═════ Document passage ═════

11.2. The manner and territory of using the Materials shall not be limited, i.e. they can be used in any manner (incl. Internet environments) and in the entire world.
11.3. The Mandatary shall not have the right to use the Rights or the Materials or any parts of the Materials with independent meaning, unless having the Client’s prior written consent.
11.4. The information collected by the Mandatary under the Contract and any processed results of that information shall be considered the Client’s property and the Mandatary shall be obliged to hand all such information in its possession over to the Client immediately and at own expense upon the Contract ending if the Client so requests. The Client shall also have the title to the data media used for reproducing the Materials.
11.5. All drafts, plans, drawings, specifications and other documents in any form and with any content, created by the Mandatary or ended up in the Mandatary’s possession or control upon performing the Services under the Contract, shall be considered the Client’s property. Upon the Contract ending, the Mandatary shall be obliged to return to the Client immediately and at own expense all documents, other information media and technical means referenced above which are in the Mandatary’s possession, unless the Parties have agreed otherwise.

═════

> Goal: Set down the document passage as it stands from "11.2. The manner" to "reproducing the Materials.", and nothing more.

═════ Data provided ═════

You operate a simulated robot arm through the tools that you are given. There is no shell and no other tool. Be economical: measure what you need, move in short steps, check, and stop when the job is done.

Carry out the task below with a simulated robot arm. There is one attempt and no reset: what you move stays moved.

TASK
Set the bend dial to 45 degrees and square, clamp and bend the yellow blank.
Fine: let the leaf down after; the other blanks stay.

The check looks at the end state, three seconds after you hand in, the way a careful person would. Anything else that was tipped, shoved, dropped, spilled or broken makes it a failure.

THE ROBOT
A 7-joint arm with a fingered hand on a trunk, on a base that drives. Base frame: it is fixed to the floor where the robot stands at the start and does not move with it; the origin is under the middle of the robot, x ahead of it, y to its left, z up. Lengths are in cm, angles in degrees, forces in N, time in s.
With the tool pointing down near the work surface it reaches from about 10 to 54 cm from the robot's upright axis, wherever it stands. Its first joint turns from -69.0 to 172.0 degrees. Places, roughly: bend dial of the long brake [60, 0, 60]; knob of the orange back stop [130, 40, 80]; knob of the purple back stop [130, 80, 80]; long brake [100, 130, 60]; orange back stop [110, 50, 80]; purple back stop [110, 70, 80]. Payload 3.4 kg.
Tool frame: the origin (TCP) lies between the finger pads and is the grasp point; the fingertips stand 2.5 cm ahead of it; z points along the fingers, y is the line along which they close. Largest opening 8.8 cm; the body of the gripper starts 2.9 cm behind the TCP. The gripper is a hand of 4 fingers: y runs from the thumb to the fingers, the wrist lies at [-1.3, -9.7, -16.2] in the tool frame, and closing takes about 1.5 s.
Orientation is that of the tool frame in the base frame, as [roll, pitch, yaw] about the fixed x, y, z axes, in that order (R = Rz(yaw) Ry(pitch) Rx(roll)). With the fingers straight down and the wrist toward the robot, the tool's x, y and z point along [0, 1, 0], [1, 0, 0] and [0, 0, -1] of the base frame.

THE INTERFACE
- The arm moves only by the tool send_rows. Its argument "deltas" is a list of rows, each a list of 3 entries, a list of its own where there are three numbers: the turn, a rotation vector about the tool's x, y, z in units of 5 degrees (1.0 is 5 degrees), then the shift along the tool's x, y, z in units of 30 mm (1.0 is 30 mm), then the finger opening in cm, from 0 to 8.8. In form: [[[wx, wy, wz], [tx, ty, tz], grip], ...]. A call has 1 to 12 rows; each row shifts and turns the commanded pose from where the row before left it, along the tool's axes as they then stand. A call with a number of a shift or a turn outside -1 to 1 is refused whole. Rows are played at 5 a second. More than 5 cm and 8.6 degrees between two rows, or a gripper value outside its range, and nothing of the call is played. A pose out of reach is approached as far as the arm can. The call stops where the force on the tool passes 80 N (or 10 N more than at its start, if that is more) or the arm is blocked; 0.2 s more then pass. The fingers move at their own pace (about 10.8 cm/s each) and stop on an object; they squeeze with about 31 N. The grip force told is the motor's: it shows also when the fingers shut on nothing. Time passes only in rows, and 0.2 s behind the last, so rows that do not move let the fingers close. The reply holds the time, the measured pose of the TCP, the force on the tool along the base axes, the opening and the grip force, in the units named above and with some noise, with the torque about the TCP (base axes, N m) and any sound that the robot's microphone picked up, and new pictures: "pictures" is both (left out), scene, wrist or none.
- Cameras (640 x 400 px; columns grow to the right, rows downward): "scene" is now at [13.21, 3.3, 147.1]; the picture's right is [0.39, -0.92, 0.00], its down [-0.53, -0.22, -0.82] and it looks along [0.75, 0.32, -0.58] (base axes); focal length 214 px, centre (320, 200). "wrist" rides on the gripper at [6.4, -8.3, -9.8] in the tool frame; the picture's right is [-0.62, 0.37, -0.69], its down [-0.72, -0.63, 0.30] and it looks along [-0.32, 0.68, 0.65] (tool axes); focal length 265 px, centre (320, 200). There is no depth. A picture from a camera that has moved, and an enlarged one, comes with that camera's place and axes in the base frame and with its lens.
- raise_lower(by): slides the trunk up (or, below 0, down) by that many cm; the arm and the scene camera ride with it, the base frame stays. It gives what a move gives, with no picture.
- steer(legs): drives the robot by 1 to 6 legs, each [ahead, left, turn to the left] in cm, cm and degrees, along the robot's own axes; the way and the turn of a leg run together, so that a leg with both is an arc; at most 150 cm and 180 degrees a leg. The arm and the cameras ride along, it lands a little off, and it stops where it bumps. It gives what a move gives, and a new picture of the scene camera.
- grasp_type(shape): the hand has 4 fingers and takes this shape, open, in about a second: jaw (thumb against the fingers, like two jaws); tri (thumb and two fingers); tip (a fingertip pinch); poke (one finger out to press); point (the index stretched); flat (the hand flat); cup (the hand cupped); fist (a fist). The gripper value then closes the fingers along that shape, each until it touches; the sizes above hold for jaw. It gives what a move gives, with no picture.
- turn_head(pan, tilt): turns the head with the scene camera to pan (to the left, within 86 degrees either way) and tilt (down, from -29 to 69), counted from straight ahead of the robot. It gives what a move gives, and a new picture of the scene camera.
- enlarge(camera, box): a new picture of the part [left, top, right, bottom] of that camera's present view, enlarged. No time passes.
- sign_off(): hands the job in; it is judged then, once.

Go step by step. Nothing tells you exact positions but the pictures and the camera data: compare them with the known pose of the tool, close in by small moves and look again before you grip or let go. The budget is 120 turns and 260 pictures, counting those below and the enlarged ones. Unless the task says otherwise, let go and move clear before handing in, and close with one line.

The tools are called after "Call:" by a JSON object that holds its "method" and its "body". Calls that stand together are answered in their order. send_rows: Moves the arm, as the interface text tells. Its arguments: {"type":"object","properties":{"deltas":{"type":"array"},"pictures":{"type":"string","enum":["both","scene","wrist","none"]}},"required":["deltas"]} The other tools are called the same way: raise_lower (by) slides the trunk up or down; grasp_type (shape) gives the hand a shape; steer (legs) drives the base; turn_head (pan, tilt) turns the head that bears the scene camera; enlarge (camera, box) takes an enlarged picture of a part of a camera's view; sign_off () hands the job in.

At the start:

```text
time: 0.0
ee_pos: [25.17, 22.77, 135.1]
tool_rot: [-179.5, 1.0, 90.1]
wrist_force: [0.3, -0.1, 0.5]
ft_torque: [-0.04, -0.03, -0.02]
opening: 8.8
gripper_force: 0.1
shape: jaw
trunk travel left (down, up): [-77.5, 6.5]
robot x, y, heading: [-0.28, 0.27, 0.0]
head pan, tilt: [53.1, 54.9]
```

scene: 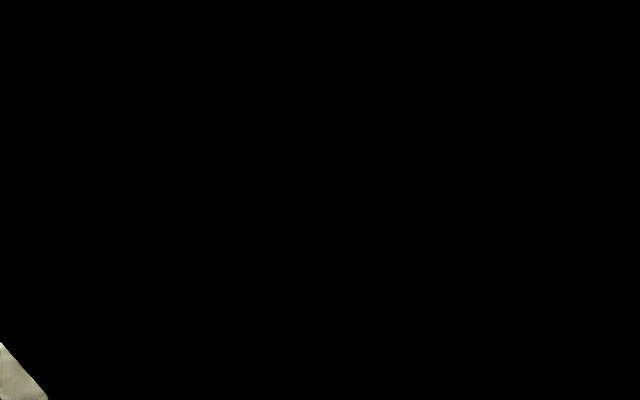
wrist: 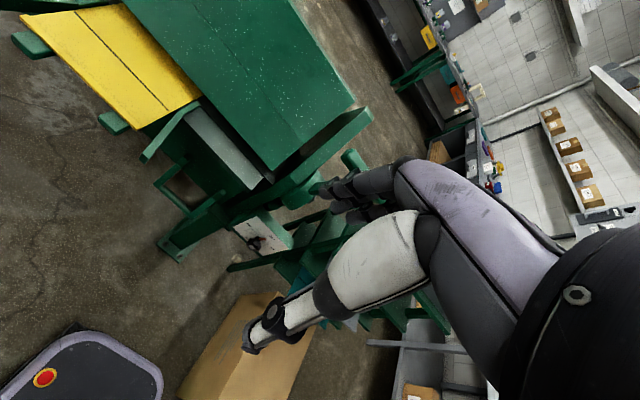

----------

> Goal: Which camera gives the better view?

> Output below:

═════

> Output below:
11.2. The manner and territory of using the Materials shall not be limited, i.e. they can be used in any manner (incl. Internet environments) and in the entire world.
11.3. The Mandatary shall not have the right to use the Rights or the Materials or any parts of the Materials with independent meaning, unless having the Client’s prior written consent.
11.4. The information collected by the Mandatary under the Contract and any processed results of that information shall be considered the Client’s property and the Mandatary shall be obliged to hand all such information in its possession over to the Client immediately and at own expense upon the Contract ending if the Client so requests. The Client shall also have the title to the data media used for reproducing the Materials.